WRITTEN EXERCISE 1 ▸ In the listing below, locate the line containing "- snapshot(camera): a" and the line containing "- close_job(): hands". Output both of them and every line between, exactly as written, and nothing more. The answer is a Markdown table with a number under ID and the line under String; leave empty lines out.

QUOTED PASSAGE ▸
§
A lot happens in this opening scene. As the film’s protagonist, Zurich (Trevor Jackson), lies on the ground being kicked, his line brother drops to defend him and is summarily evicted before we even learn his name. Those kicks, as it turns out, also leave Zurich with a fractured rib, which slowly grows in severity over the course of the film. While it becomes important later, it packs little emotional punch placed as the first scene, when there is not yet any context; we don’t know whether this scene represents an escalation or the status quo, nor do we know how to empathize with characters while we remain in the dark to their motivations and backstories.

Unfortunately, those questions linger unabated throughout the film. McMurray, who co-wrote the script based on his own college experiences, hammers the audience through the pledges’ “Hell Week” — the final week of hazing before being admitted to the fraternity — with only the briefest pauses for introspection or a foregrounded thought to the character’s motivations.

It’s an alienating move for the intended audience, which is likely to overwhelmingly include people who are not frat pledges at a historically black college — fictional, in this case, for obvious political reasons. Hints of those motivations are peppered throughout the film: the boys’ admiration for the lifestyle, campus prestige and girls that become available to them as members. An occasional nod is given to the post-college network of brothers who can help them out later in life.
§
DATA SEGMENT ▸
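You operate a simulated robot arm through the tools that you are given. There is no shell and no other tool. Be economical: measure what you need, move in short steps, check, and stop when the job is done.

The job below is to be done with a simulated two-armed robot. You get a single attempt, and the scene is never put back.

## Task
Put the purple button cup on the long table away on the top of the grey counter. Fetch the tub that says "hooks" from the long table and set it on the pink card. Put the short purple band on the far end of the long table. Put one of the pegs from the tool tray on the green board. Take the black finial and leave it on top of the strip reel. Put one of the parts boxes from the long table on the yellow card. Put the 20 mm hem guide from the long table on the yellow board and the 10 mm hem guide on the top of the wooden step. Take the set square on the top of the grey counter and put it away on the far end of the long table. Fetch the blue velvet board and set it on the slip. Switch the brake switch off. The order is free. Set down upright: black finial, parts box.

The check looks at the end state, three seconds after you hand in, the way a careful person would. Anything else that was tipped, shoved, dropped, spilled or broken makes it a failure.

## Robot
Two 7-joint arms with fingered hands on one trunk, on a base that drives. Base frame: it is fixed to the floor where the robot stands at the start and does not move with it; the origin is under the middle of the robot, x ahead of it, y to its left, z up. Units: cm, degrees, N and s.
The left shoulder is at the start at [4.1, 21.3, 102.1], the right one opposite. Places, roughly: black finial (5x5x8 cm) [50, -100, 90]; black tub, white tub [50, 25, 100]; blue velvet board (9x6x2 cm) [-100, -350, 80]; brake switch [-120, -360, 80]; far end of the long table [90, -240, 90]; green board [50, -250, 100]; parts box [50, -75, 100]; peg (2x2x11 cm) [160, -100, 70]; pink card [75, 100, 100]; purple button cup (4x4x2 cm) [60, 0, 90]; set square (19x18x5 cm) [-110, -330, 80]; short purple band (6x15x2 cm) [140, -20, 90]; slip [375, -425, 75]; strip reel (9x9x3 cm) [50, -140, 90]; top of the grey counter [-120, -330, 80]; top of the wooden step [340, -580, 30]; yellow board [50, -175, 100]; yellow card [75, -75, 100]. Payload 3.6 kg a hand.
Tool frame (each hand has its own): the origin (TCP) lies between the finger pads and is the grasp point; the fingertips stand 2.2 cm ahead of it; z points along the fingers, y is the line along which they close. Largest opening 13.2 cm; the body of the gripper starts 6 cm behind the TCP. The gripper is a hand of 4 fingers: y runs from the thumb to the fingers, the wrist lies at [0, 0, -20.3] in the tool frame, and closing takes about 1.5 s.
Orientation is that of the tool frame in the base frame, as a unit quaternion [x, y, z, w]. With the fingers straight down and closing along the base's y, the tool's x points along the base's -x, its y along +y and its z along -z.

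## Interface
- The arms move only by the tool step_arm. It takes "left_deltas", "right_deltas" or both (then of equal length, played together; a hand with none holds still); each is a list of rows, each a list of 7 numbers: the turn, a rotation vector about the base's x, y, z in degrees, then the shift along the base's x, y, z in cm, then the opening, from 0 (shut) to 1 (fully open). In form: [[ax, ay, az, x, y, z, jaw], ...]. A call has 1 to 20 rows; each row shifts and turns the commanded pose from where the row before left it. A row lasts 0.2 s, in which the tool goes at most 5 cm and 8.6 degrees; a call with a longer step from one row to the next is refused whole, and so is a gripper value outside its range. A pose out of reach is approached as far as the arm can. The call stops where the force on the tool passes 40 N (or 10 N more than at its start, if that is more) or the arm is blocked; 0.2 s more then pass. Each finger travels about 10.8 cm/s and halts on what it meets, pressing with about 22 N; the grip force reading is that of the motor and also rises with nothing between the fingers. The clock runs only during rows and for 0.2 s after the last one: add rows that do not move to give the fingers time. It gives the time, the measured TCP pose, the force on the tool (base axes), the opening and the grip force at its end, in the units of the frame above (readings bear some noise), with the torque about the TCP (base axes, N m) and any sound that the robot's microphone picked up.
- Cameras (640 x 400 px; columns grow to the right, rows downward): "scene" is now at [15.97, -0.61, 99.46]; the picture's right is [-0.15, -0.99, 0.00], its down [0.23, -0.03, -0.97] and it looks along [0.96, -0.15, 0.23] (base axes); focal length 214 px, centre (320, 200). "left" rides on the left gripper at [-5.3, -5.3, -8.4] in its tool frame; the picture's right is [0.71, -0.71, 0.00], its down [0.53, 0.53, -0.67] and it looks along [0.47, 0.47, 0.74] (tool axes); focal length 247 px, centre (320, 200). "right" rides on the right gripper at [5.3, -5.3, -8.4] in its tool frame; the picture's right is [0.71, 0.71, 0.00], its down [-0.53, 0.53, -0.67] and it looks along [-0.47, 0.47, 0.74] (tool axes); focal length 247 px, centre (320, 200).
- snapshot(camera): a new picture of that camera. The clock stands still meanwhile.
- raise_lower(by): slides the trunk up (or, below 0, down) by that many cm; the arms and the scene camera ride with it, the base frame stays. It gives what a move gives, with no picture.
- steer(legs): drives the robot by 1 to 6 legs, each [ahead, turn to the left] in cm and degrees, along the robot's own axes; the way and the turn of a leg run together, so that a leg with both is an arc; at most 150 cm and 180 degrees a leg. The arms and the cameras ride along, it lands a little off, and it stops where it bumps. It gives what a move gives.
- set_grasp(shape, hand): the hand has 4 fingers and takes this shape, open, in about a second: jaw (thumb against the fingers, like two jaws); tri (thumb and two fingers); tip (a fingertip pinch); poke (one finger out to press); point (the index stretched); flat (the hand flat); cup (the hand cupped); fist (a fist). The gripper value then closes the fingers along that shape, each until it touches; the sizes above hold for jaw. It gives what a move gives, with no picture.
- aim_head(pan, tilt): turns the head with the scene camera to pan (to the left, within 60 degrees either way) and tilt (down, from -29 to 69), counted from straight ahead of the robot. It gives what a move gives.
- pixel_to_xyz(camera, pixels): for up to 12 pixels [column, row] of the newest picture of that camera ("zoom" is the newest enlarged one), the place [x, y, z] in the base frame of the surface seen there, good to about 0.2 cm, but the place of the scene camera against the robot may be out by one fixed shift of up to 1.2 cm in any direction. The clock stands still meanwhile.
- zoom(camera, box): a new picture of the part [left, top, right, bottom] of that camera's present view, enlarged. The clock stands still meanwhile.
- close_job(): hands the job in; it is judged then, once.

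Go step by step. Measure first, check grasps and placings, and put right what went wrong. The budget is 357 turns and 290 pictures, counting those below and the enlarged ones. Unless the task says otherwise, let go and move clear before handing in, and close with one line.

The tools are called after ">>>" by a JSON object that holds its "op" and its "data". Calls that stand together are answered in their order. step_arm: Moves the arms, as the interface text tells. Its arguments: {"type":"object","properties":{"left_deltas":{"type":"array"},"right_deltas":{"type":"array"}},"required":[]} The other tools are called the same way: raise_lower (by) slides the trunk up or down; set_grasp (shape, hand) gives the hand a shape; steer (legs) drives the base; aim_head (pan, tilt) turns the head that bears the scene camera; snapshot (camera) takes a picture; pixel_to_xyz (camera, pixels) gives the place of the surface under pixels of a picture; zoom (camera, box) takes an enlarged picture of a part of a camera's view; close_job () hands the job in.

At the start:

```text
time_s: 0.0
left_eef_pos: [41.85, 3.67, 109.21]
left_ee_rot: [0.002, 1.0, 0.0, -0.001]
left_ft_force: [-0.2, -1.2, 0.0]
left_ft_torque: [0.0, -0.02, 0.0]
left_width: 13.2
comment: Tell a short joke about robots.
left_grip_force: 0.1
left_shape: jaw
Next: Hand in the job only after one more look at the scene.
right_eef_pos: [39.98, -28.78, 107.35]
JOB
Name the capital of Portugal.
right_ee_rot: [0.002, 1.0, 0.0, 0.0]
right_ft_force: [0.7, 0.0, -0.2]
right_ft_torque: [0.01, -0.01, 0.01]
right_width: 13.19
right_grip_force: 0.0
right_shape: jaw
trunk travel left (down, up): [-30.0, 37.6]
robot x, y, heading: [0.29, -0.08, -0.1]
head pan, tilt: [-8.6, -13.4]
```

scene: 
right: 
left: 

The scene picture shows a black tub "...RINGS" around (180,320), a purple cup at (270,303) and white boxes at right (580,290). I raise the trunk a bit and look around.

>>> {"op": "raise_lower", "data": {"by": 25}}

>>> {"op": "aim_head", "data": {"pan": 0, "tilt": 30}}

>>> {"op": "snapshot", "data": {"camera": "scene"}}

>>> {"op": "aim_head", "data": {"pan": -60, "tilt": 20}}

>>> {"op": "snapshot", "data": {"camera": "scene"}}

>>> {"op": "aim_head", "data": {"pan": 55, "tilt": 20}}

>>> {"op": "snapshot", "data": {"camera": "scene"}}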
§
WRITTEN EXERCISE 2 ▸ Take up the quoted passage again after its last words.

EXERCISE OUTPUT 1 ▸
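| ID | String |
|---|---|
| 1 | - snapshot(camera): a new picture of that camera. The clock stands still meanwhile. |
| 2 | - raise_lower(by): slides the trunk up (or, below 0, down) by that many cm; the arms and the scene camera ride with it, the base frame stays. It gives what a move gives, with no picture. |
| 3 | - steer(legs): drives the robot by 1 to 6 legs, each [ahead, turn to the left] in cm and degrees, along the robot's own axes; the way and the turn of a leg run together, so that a leg with both is an arc; at most 150 cm and 180 degrees a leg. The arms and the cameras ride along, it lands a little off, and it stops where it bumps. It gives what a move gives. |
| 4 | - set_grasp(shape, hand): the hand has 4 fingers and takes this shape, open, in about a second: jaw (thumb against the fingers, like two jaws); tri (thumb and two fingers); tip (a fingertip pinch); poke (one finger out to press); point (the index stretched); flat (the hand flat); cup (the hand cupped); fist (a fist). The gripper value then closes the fingers along that shape, each until it touches; the sizes above hold for jaw. It gives what a move gives, with no picture. |
| 5 | - aim_head(pan, tilt): turns the head with the scene camera to pan (to the left, within 60 degrees either way) and tilt (down, from -29 to 69), counted from straight ahead of the robot. It gives what a move gives. |
| 6 | - pixel_to_xyz(camera, pixels): for up to 12 pixels [column, row] of the newest picture of that camera ("zoom" is the newest enlarged one), the place [x, y, z] in the base frame of the surface seen there, good to about 0.2 cm, but the place of the scene camera against the robot may be out by one fixed shift of up to 1.2 cm in any direction. The clock stands still meanwhile. |
| 7 | - zoom(camera, box): a new picture of the part [left, top, right, bottom] of that camera's present view, enlarged. The clock stands still meanwhile. |
| 8 | - close_job(): hands the job in; it is judged then, once. |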

EXERCISE OUTPUT 2 ▸
For Zurich, his motivation seems to stem from a need to impress his father, a ΛΛΦ pledge who “dropped,” and the prodding of the college dean, who nominated him to the chapter. Why these things motivate him is more opaque.

The picture McMurray paints of fraternities — at least, those he experienced — and the ignorance or complacency of college administrations to the hazing, is a dire one. The college dean proudly wears his greek apparel and is wholly complicit in the violence — “You are only facing what other men have met,” he chides Zurich when the boy comes in questioning the severity of the hazing. Even Professor Hughes (in an almost cameo role by Alfre Woodard), who seems to want to look out for Zurich, makes no real attempt to sway him from his path.

In fact, nothing does not the violence, losing his girlfriend, falling behind in classes or the multitude of unanswered calls from his father. Nothing seems to have any effect on Zurich’s ill-explored ambitions. And as for the other boys, nothing can really be said about their ambitions either, as they are so poorly differentiated that they nearly don’t exist as separate characters. Sadly, the bond that slowly forms between the boys is left mostly as an uninvestigated thread.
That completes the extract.